Assim como em Fallen Order, a narrativa de Survivor é bastante competente, superando com folga a qualidade da trilogia nova. O desenvolvimento é focado, em maioria, no protagonista, como de costume. Apesar de não trazer nada realmente inédito para o conflito que os Jedi costumam passar, a escrita é satisfatória no trabalho de fazer Cal lidar constantemente com seu lado sombrio, com sentimentos trevosos e pela sede de vingança contra o Império que tudo destrói pelo caminho. 

Entretanto, embora o trabalho seja bom, ele também é bastante demorado. A narrativa só engata de verdade nas horas finais do game que é bastante longo – só a campanha principal beira às 20 horas de duração com eventos mínimos durante a jornada que é toda movima através de macguffins – a busca por um objeto específico que tanto o protagonista quanto o vilão estão à procura. 

É formulaico e isso traz fraqueza estrutural para o ritmo da história. Infelizmente, os roteiristas não aproveitam a nova mecânica de contar com personagens ajudantes em algumas missões. Existem sim diálogos paralelos bem divertidos e isso colabora para estreitar a relação de Cal com Bode – que é bastante carismático e também com Merrin, a bruxa Irmã da Noite do primeiro jogo. 

Os diálogos entretém, mas o problema de ritmo realmente pauta os acontecimentos do jogo que conta com pouquíssimas set pieces – mas que quando ocorrem, são muito impressionantes. É adequado também que o jogo pauta o título Survivor, obviamente, pauta o tema de sobrevivência que permeia todos os personagens que têm importância no jogo. E sobre como cada um lida com as próprias ações para sobreviver. 

Bode e Merrin conseguem um bom tratamento de personagem, enquanto Greez permanece como alívio cômico. É uma pena que os roteiristas optem por distanciar tanto Cere de Cal, sendo que algumas inserções maiores de flashbacks dariam mais sustância para um dos momentos mais emocionantes do jogo. Infelizmente, com os vilões, o trabalho é inferior a Fallen Order.

Aqui, temos o Reyvis, líder de um bando selvagem que age pelos próprios interesses. E também o Jedi renegado Dagan Gera que recebe bastante atenção através dos Ecos que Cal consegue sentir com a Força, mas todos os encontros entre os personagens nunca possuem grande impacto – uma pena já que ambos possuem designs e histórias interessantes. Desse lado dos antagonistas, o que é mesmo muito bem trabalhado são os diálogos trocados entre inimigos distribuídos nas fases, principalmente dos hilários droides B1 – sim, os da trilogia prequel que são inseridos com um contexto muito inteligente.

Existe até mesmo uma própria consciência do roteiro sobre a própria fragilidade, pois o jogo possui um número surpreendentemente pequeno de cinemáticas (todas muito bem dirigidas) – o que espanta bastante, afinal é um jogo “rico” em narrativa.

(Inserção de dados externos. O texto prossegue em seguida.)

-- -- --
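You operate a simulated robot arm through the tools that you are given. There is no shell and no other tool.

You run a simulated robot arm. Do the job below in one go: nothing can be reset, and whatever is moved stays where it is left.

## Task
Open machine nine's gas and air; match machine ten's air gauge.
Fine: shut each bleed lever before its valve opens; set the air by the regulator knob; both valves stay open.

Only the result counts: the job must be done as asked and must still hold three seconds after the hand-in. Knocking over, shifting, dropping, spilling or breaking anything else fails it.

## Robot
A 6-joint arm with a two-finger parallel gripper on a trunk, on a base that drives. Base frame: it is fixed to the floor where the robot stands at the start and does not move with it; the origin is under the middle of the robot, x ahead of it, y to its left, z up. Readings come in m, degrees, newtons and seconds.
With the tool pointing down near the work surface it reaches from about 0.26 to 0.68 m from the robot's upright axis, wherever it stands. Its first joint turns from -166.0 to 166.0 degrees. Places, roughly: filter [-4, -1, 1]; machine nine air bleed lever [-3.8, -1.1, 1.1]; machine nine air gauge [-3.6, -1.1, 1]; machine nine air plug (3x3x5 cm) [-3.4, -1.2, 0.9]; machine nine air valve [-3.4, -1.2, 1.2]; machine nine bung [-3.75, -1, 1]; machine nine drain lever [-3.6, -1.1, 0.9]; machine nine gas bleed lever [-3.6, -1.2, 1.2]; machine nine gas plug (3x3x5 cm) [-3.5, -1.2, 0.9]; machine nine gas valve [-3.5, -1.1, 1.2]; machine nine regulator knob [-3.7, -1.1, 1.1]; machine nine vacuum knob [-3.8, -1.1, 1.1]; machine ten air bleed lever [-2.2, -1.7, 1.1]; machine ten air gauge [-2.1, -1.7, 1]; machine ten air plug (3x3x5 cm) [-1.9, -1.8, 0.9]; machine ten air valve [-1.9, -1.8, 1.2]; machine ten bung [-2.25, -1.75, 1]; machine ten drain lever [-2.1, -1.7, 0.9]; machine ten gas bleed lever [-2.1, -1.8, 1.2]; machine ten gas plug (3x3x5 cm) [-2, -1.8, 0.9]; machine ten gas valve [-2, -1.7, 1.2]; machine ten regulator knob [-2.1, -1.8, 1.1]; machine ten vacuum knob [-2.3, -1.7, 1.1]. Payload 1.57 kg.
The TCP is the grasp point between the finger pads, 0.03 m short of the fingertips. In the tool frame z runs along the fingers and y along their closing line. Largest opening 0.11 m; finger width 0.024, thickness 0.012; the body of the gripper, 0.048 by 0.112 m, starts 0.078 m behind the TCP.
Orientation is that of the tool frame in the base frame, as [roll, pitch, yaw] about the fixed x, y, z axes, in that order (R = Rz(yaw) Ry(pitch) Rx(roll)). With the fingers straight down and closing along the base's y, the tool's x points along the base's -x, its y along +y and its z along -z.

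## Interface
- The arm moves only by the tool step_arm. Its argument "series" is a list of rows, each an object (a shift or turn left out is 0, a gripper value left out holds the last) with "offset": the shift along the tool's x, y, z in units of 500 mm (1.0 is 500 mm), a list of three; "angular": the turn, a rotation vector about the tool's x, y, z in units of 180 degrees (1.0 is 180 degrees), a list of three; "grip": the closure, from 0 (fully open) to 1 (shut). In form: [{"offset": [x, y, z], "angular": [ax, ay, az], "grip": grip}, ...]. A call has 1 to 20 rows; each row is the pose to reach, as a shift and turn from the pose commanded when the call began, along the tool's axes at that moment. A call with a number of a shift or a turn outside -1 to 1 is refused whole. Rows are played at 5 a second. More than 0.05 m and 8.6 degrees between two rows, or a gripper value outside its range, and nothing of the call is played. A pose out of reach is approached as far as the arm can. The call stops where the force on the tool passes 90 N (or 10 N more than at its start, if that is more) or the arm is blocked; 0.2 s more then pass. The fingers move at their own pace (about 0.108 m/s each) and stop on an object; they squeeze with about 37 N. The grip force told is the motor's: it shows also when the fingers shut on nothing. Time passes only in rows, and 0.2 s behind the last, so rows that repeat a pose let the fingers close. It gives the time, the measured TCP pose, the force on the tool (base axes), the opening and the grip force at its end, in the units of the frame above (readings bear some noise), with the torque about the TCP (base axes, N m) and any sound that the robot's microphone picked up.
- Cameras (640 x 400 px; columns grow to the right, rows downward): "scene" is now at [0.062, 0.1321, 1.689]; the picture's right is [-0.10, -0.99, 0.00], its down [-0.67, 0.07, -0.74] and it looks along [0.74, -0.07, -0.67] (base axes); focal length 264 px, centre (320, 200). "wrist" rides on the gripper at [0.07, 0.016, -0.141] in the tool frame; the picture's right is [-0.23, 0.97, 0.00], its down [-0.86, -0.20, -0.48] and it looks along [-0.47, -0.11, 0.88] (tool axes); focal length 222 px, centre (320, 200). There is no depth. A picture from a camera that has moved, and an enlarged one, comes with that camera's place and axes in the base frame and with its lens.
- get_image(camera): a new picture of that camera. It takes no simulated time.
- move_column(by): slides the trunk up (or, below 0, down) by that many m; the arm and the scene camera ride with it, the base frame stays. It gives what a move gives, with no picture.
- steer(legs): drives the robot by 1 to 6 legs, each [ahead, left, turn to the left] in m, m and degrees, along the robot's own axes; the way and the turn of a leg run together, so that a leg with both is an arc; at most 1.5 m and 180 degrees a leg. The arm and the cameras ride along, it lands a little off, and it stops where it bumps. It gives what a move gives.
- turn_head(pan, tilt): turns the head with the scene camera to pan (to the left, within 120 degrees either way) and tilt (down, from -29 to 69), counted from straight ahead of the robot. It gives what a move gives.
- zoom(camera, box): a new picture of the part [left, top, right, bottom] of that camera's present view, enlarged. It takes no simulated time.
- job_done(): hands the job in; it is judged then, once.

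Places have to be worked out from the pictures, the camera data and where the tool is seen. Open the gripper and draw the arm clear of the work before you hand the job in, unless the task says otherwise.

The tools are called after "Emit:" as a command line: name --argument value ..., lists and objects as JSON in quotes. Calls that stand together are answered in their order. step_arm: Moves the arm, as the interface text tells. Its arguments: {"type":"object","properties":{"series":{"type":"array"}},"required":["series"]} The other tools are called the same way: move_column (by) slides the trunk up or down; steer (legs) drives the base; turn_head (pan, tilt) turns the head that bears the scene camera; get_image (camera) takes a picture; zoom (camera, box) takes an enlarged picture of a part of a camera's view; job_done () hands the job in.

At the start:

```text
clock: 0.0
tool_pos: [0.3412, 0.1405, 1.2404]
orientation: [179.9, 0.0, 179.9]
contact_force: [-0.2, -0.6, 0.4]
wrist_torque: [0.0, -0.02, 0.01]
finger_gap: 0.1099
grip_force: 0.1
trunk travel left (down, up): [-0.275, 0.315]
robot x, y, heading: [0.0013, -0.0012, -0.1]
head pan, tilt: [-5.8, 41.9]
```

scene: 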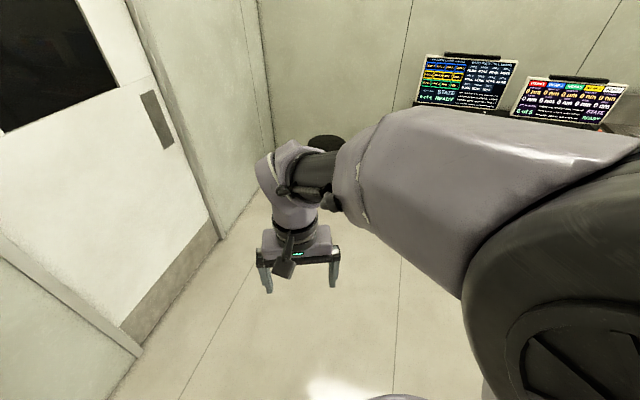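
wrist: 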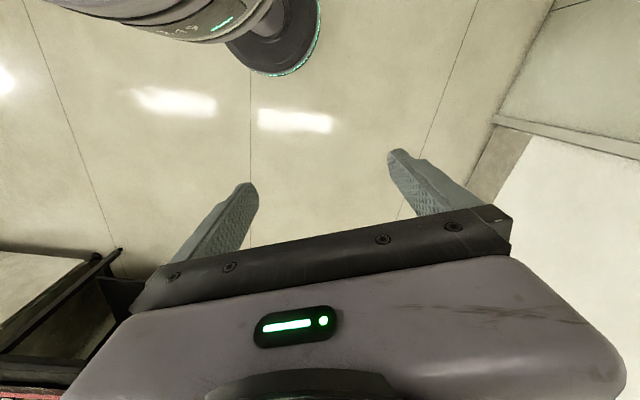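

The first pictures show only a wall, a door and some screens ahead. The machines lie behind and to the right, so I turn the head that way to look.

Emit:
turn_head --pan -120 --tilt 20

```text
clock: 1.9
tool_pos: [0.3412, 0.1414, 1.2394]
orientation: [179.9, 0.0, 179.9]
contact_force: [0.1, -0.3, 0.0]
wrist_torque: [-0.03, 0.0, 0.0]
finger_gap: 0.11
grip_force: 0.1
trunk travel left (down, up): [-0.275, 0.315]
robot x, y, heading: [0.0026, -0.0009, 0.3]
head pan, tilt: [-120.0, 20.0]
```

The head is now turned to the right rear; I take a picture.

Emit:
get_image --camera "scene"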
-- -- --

E ainda assim há bastante tempo de jogatina – o que nos leva ao próximo ponto da análise.

Poderes herdados

Stig Asmussen, o diretor do game, tem uma carreira expressiva em jogos de ação tendo, inclusive, fechado com chave de ouro a primeira trilogia de God of War com o explosivo terceiro game. Entretanto, ao contrário de uma prática bastante comum em sequências, o diretor opta por um design progressivo que engloba o original. Dessa forma, Cal mantém todos os poderes e aprimoramentos aprendidos na Força.

Claro que por se tratar de uma sequência, Survivor adiciona mais poderes novos que são úteis tanto em combate quanto na movimentação. O jogo tem inspiração em metroidvanias e, por conta do mapa aberto gigantesco que há em Koboh, muitos locais e portas são inacessíveis até que Cal aprenda uma habilidade nova ou que o simpático BD-1 também ganhe aprimoramentos – todos muito úteis que ajudam a tornar os puzzles mais desafiadores. 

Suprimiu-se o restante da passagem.